### PASSAGE TO READ
..............................

Skull at Great Temple Museum

         In 1325, we are told, the Aztecs founded what is now Mexico City on an island in a lake. They called their settlement Tenochitlan, and they called themselves Mexicas, or, as they pronounced it, Mesheekas. Home was up north in Aztlán, which is how they got the name Aztecs. Wanderers, they came in search of a promised land which, Huitzilopochtli told them, they would know when they came upon an eagle perched upon a cactus devouring a serpent. The image of that snake-eating bird is what you see today in the middle of the Mexican flag. Stan Delaplane, who wrote about travel for the San Francisco Chronicle, once remarked that such any place where eagles sat on cactus leaves gobbling vipers sounded more like hell than heaven, but Huitzilopochtli was the Aztec Moses. Like Moses, he led his people out of misery yet died before the trek ended.

..............................

Items from a data source:

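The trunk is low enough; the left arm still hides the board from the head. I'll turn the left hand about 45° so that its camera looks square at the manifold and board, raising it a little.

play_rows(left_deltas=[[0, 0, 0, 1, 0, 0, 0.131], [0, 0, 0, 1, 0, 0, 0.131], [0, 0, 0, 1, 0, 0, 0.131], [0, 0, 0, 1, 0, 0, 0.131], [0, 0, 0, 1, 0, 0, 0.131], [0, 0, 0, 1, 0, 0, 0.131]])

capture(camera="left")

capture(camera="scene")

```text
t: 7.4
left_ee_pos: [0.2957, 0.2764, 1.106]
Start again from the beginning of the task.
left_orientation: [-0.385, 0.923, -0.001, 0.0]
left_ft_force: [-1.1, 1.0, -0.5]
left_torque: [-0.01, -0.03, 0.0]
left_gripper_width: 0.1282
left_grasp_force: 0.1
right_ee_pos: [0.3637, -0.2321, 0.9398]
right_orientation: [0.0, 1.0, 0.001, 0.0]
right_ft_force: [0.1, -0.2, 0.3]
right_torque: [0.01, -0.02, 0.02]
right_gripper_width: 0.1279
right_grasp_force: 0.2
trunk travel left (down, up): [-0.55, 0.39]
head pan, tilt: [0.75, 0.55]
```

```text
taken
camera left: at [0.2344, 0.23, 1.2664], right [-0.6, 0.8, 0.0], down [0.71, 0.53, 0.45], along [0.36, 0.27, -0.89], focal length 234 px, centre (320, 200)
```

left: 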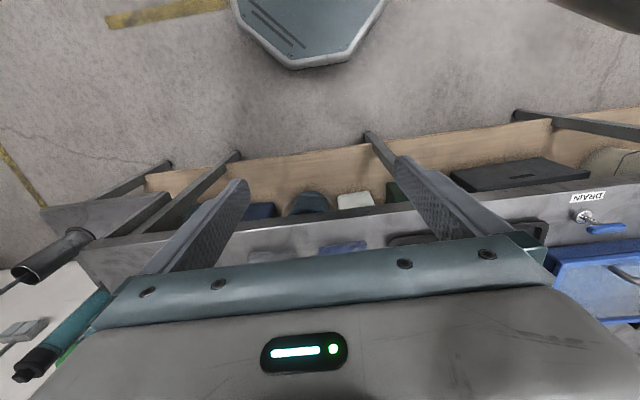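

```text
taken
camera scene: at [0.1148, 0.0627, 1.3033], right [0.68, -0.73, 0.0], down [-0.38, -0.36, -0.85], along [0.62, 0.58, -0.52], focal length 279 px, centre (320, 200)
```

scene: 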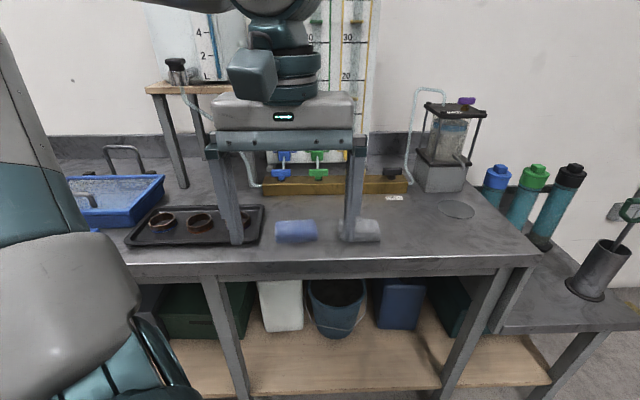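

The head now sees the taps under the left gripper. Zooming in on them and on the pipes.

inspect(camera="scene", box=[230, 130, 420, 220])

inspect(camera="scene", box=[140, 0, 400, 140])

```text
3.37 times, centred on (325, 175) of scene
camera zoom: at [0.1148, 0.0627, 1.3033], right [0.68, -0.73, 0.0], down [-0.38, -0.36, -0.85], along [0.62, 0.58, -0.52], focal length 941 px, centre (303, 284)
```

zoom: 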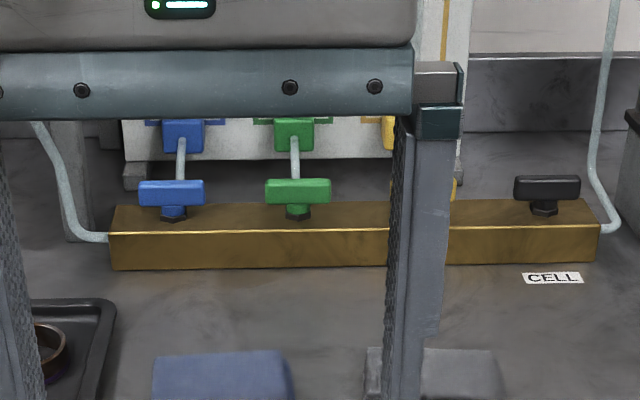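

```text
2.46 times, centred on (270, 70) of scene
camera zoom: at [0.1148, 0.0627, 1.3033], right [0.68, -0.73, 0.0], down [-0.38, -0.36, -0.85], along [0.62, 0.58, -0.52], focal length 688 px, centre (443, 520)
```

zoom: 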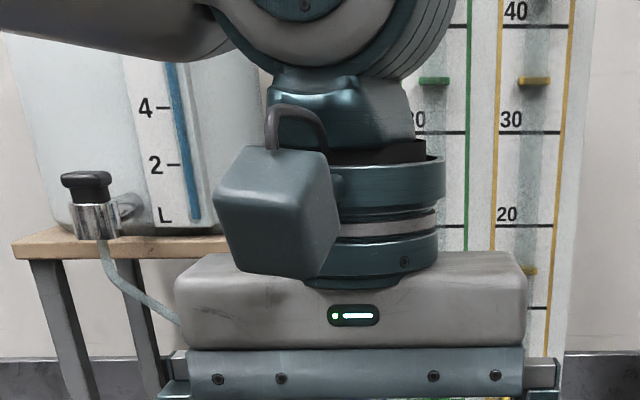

..............................

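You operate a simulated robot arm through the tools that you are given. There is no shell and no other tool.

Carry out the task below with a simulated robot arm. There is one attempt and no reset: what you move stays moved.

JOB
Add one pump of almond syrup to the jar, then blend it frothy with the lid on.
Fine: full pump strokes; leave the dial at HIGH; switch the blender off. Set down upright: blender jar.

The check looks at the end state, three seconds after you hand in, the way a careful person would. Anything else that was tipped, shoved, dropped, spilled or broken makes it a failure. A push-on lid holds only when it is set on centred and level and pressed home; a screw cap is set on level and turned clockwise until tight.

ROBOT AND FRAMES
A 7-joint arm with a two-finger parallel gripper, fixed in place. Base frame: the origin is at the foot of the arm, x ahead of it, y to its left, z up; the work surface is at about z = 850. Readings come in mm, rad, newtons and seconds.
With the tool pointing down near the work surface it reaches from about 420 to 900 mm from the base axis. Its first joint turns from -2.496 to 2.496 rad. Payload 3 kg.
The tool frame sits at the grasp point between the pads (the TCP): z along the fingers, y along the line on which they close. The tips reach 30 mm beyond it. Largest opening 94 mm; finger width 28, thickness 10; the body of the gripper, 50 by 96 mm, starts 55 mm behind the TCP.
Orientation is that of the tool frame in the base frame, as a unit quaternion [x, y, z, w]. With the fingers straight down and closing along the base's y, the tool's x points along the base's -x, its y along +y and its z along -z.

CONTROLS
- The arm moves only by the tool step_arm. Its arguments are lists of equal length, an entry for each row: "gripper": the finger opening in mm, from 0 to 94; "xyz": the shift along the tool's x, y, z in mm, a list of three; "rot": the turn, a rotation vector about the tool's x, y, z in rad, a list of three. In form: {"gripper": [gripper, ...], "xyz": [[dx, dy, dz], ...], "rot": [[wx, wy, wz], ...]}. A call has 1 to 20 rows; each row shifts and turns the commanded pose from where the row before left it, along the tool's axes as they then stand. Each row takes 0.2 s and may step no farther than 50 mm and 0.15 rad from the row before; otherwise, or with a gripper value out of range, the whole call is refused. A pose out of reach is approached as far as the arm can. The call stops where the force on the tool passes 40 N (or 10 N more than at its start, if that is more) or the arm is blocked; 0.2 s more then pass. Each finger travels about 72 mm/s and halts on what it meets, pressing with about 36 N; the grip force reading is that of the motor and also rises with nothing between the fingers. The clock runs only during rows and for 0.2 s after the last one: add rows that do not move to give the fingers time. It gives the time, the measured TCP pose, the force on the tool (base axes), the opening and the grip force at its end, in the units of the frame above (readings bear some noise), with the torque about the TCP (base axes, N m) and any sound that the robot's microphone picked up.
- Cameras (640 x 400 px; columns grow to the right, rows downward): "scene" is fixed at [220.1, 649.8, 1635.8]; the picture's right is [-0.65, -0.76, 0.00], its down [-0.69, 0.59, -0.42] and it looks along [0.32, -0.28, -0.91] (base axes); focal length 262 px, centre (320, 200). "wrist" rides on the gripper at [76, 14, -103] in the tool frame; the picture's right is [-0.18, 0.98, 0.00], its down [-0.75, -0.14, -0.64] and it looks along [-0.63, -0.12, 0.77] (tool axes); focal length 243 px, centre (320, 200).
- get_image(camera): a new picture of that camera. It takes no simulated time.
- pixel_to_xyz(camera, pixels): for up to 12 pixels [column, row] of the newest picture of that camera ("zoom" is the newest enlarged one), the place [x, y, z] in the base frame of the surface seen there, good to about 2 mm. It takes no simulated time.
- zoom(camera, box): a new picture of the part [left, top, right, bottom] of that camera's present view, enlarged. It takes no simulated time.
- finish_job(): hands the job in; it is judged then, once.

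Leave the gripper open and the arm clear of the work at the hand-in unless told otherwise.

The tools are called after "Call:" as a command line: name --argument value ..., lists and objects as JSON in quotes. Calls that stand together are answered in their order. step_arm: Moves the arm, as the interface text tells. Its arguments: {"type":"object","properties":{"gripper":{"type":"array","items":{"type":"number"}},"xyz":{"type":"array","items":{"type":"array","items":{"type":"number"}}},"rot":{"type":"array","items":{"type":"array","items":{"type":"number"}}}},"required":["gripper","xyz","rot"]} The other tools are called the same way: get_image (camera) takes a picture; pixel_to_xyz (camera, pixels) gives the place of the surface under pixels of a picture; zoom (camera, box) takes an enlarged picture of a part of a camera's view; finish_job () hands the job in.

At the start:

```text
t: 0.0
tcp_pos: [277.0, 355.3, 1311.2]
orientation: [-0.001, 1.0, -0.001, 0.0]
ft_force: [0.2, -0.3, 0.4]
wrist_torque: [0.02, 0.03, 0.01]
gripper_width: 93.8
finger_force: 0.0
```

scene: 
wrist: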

..............................

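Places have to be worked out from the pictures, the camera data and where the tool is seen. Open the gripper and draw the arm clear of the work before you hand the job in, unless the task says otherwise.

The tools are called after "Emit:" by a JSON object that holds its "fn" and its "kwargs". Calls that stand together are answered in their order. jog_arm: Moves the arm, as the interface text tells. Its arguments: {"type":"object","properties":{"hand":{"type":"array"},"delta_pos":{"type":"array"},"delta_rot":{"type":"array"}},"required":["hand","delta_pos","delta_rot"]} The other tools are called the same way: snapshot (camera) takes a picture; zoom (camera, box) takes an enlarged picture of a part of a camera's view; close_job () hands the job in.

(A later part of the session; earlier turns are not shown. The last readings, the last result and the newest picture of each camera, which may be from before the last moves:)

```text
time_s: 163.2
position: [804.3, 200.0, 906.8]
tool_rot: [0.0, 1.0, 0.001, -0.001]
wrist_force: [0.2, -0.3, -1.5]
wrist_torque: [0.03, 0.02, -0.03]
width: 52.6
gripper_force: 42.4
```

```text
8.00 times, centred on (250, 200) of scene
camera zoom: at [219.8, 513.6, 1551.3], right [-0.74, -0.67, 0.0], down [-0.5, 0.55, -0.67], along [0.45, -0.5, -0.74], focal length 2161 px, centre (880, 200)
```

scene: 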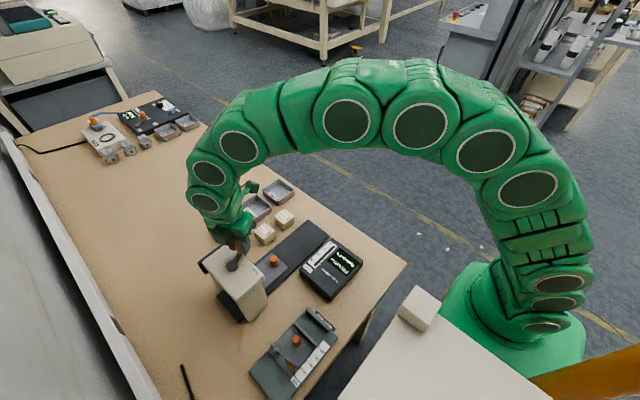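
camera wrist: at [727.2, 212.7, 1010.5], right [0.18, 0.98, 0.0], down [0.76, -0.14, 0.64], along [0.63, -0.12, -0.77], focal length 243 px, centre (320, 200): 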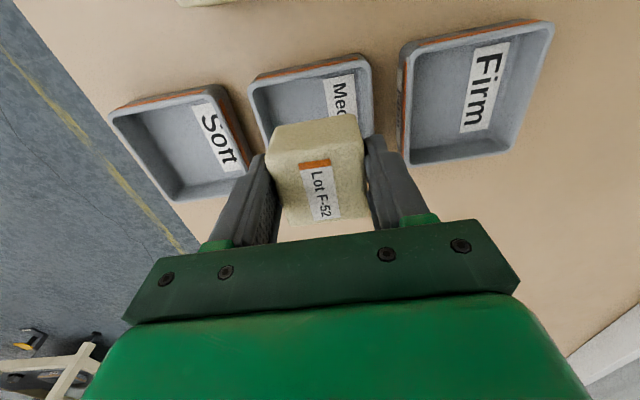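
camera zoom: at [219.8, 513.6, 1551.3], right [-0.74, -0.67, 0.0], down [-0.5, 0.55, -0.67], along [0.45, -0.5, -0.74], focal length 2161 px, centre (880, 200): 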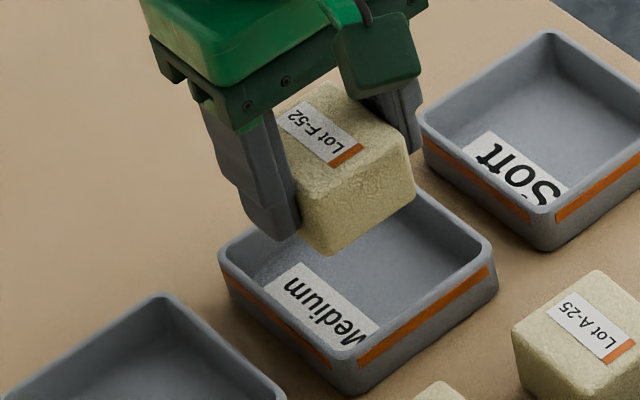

..............................

### EXERCISE TASKS
1. I need one stretch of the passage to read verbatim, from "In 1325, we" to "the trek ended.".
2. Take up the passage to read again after its last words.

### ANSWERS FOR THIS EXERCISE
1.
In 1325, we are told, the Aztecs founded what is now Mexico City on an island in a lake. They called their settlement Tenochitlan, and they called themselves Mexicas, or, as they pronounced it, Mesheekas. Home was up north in Aztlán, which is how they got the name Aztecs. Wanderers, they came in search of a promised land which, Huitzilopochtli told them, they would know when they came upon an eagle perched upon a cactus devouring a serpent. The image of that snake-eating bird is what you see today in the middle of the Mexican flag. Stan Delaplane, who wrote about travel for the San Francisco Chronicle, once remarked that such any place where eagles sat on cactus leaves gobbling vipers sounded more like hell than heaven, but Huitzilopochtli was the Aztec Moses. Like Moses, he led his people out of misery yet died before the trek ended.

2.
         The Aztecs, like the others who hailed from the north, spoke Nahuatl, although whether one group could comprehend what members of another group were saying is doubtful. I have met Englishmen I could not understand. Yet when the Aztecs passed by Tula on their pilgrimage, they understood enough of its former greatness to declare themselves to be the heirs of the Toltecs. That gave them status, at least in their own eyes.

         By then, Toltec power in the heartland was negligible. The warriors had warred among themselves and split into communities that snarled at each other. The lake by which the Aztecs found their snake-eating serpent was surrounded by hostile principalities that the Aztecs first defended as mercenaries, then went on to conquer.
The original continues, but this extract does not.